Reproduce all entries word for word.
** START Material shown **
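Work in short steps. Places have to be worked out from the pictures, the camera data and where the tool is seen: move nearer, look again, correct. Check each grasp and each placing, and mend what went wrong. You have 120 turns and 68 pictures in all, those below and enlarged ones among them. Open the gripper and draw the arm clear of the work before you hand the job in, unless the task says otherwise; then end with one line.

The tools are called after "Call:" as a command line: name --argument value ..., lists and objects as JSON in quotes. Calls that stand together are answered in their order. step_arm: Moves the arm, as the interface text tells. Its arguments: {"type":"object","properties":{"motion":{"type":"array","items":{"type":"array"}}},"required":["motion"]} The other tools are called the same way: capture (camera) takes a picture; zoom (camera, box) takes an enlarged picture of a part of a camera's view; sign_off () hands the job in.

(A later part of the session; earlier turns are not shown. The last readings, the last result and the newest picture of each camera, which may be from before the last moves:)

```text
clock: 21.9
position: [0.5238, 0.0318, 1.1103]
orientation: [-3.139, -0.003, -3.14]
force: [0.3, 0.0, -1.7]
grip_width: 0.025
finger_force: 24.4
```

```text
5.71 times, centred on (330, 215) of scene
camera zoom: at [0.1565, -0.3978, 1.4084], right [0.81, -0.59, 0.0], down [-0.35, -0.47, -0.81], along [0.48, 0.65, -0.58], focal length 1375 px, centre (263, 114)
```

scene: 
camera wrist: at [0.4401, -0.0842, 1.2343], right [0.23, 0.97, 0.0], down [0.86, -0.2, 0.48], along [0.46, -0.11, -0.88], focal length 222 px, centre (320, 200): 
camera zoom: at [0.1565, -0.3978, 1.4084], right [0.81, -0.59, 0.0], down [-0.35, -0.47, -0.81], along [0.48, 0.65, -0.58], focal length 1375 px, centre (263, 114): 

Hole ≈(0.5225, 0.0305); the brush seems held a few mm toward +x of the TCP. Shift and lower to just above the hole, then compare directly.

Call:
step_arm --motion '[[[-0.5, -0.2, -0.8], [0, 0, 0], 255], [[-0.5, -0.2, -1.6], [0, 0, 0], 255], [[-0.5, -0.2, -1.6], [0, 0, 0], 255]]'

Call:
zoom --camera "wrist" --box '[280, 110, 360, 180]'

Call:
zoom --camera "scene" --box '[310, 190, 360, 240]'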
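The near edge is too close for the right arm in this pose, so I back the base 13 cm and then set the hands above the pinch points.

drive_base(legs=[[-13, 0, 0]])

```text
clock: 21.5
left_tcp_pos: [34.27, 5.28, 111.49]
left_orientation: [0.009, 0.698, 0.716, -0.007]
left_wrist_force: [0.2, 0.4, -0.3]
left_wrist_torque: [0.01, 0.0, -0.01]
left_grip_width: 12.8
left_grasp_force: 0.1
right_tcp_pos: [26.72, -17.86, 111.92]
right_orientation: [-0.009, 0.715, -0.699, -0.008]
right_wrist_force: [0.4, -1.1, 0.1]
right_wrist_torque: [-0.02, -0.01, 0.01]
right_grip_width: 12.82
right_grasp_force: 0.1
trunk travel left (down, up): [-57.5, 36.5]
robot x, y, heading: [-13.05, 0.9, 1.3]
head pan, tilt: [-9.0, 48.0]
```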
** END Material shown **
Result of the exercise
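Work in short steps. Places have to be worked out from the pictures, the camera data and where the tool is seen: move nearer, look again, correct. Check each grasp and each placing, and mend what went wrong. You have 120 turns and 68 pictures in all, those below and enlarged ones among them. Open the gripper and draw the arm clear of the work before you hand the job in, unless the task says otherwise; then end with one line.

The tools are called after "Call:" as a command line: name --argument value ..., lists and objects as JSON in quotes. Calls that stand together are answered in their order. step_arm: Moves the arm, as the interface text tells. Its arguments: {"type":"object","properties":{"motion":{"type":"array","items":{"type":"array"}}},"required":["motion"]} The other tools are called the same way: capture (camera) takes a picture; zoom (camera, box) takes an enlarged picture of a part of a camera's view; sign_off () hands the job in.

(A later part of the session; earlier turns are not shown. The last readings, the last result and the newest picture of each camera, which may be from before the last moves:)

```text
clock: 21.9
position: [0.5238, 0.0318, 1.1103]
orientation: [-3.139, -0.003, -3.14]
force: [0.3, 0.0, -1.7]
grip_width: 0.025
finger_force: 24.4
```

```text
5.71 times, centred on (330, 215) of scene
camera zoom: at [0.1565, -0.3978, 1.4084], right [0.81, -0.59, 0.0], down [-0.35, -0.47, -0.81], along [0.48, 0.65, -0.58], focal length 1375 px, centre (263, 114)
```

scene: 
camera wrist: at [0.4401, -0.0842, 1.2343], right [0.23, 0.97, 0.0], down [0.86, -0.2, 0.48], along [0.46, -0.11, -0.88], focal length 222 px, centre (320, 200): 
camera zoom: at [0.1565, -0.3978, 1.4084], right [0.81, -0.59, 0.0], down [-0.35, -0.47, -0.81], along [0.48, 0.65, -0.58], focal length 1375 px, centre (263, 114): 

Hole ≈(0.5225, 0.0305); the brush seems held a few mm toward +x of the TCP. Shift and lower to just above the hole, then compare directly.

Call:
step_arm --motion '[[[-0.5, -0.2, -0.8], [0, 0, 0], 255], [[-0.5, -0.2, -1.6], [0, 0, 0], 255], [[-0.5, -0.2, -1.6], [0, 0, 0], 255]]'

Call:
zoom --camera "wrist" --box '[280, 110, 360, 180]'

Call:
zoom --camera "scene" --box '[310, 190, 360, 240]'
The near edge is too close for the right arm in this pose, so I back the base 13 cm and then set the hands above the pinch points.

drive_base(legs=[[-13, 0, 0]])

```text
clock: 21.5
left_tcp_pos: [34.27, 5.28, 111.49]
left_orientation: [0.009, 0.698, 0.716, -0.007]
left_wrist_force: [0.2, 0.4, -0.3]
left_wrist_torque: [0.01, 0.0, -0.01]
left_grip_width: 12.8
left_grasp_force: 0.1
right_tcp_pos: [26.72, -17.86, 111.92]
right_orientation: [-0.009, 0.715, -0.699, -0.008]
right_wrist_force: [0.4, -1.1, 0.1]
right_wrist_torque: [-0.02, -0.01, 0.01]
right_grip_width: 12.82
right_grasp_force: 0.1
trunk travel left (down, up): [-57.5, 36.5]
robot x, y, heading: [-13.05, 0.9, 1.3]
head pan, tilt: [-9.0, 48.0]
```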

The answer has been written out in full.